What the exercise asks
Repeat the listing in full, exactly as it stands.

Source excerpt
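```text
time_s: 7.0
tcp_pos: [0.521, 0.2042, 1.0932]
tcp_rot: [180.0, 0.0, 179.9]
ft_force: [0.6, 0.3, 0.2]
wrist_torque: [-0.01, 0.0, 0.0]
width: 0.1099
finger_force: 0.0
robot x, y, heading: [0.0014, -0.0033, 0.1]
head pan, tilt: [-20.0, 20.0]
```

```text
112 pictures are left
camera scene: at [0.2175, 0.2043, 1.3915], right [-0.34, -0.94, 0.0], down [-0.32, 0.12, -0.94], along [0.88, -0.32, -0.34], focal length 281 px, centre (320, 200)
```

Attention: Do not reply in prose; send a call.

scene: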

Final answer
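```text
time_s: 7.0
tcp_pos: [0.521, 0.2042, 1.0932]
tcp_rot: [180.0, 0.0, 179.9]
ft_force: [0.6, 0.3, 0.2]
wrist_torque: [-0.01, 0.0, 0.0]
width: 0.1099
finger_force: 0.0
robot x, y, heading: [0.0014, -0.0033, 0.1]
head pan, tilt: [-20.0, 20.0]
```

```text
112 pictures are left
camera scene: at [0.2175, 0.2043, 1.3915], right [-0.34, -0.94, 0.0], down [-0.32, 0.12, -0.94], along [0.88, -0.32, -0.34], focal length 281 px, centre (320, 200)
```

Attention: Do not reply in prose; send a call.

scene: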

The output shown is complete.